Of late I’ve seen a number of tweets and blog articles questioning why some “good liberals” suddenly go hard-line when it comes to allowing the English Defence League to have their marches, and start supporting banning them, particularly the one which is meant to take place in east London tomorrow. I’m not a liberal in the same way as the people being referred to, and to me it’s not a matter of principle but a matter of people’s safety, if not life and death, that these marches not be allowed to go on.
The reason I support banning this march is that any time the EDL attempt to march through a Muslim area (and the whole point of this organisation is to “reclaim” or “protect” Britain from a mythical Muslim take-over, so there would be no point in them marching anywhere else), there is always disorder. They commonly attempt to break through police lines (meaning it takes a greater effort, and a greater cost, to police) and if they were to succeed, they would certainly damage property and use violence against local Muslims, or locals perceived to be Muslims. While it is true that there is often a violent extreme element on many demonstrations, it is usually a tiny minority and has nothing to do with the organisers. With the EDL, it is the whole point of the demonstration.
There is a big difference between demonstrations aimed at influencing those in power, be it the local council or the government, or even a major company, and those aimed at intimidating a section of the population (see this article by the local mayor, Lutfur Rahman, in yesterday’s Guardian). The latter category includes the Orange marches, and the marchers’ insistence on marching through predominantly Catholic areas was always a major source of tension which sometimes led to rioting. In some cases, the marchers gloated about Catholic fatalities in “Loyalist” terrorist attacks. They often led to people being forced to leave their homes, leading to neighbourhoods becoming more segregated than they had before the Troubles began. On occasions the government attempted to prevent them from passing through these areas, but caved in to mob rule as in the Garvaghy Road incident in 1996.
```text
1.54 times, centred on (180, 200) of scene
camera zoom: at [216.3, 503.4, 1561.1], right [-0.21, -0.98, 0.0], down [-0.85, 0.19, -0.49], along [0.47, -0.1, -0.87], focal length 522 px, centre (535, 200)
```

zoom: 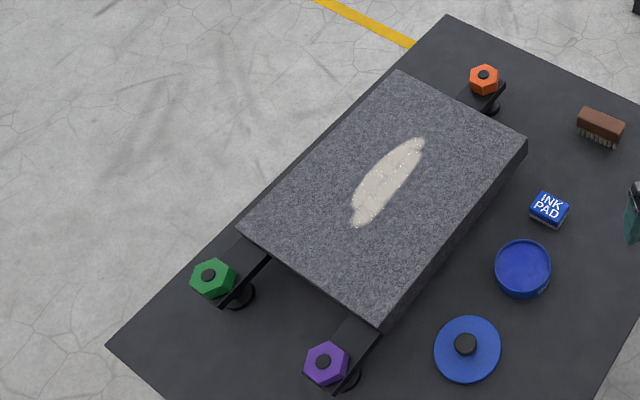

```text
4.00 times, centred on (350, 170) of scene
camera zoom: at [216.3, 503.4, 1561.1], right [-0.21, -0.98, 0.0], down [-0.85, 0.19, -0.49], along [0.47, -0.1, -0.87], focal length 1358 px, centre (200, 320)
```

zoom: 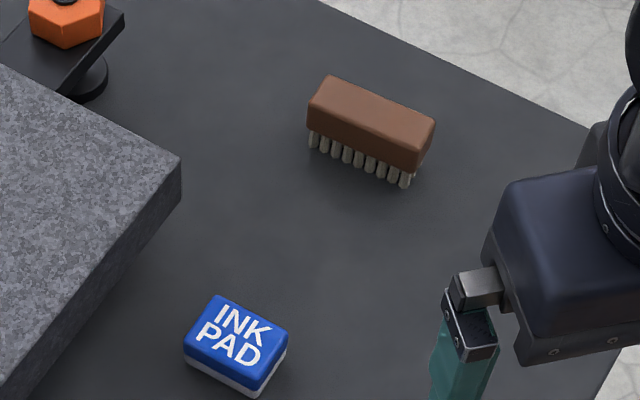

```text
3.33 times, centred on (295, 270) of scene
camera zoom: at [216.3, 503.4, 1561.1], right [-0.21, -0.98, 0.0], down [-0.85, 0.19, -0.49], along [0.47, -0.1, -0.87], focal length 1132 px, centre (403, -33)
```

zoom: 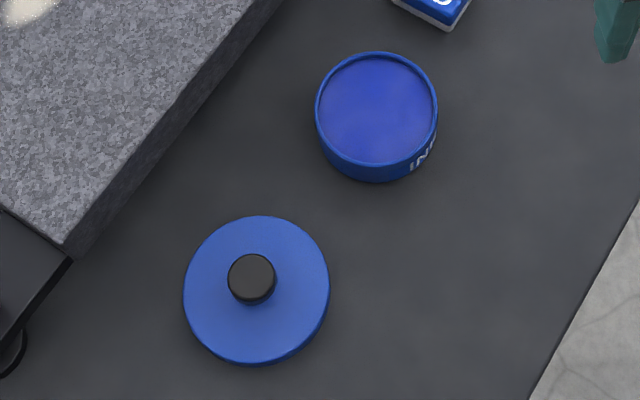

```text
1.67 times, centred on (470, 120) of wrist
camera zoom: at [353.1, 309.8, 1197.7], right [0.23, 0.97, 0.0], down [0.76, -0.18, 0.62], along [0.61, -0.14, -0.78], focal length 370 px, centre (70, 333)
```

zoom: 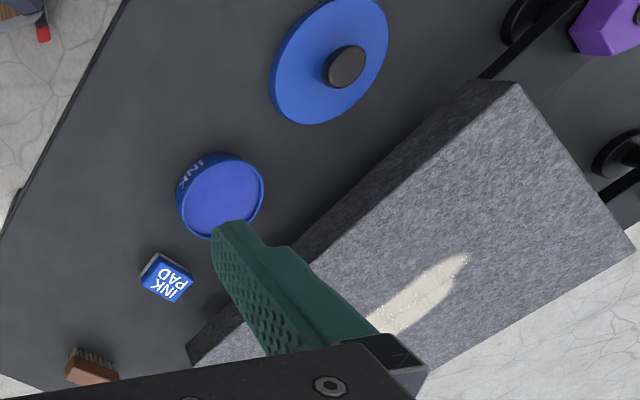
East London can well do without the EDL coming and stirring up this kind of trouble. It should be remembered that it saw less violence than many other parts of London during the August riots, and the areas with a particularly heavy Muslim concentration (around Whitechapel) saw none. Since the populations there distinguished themselves by obeying the law at a time when many others did not, why should they be subjected to an invasion by this rabble led by football hooligans, many of them with convictions for violent offences, accompanied by either the inconvenience caused by the necessary police presence, or the violence that would ensue when it broke down, or (more likely) both?
The reason I support banning this march is not to do with what the group stands for politically, or what they might say or shout. It is because of what they might do, as demonstrated on countless previous marches. If the EDL wish to march, they should be invited to do as the rest of us do, and march in the centre of London where the well-guarded seat of power is, not where an unarmed minority lives.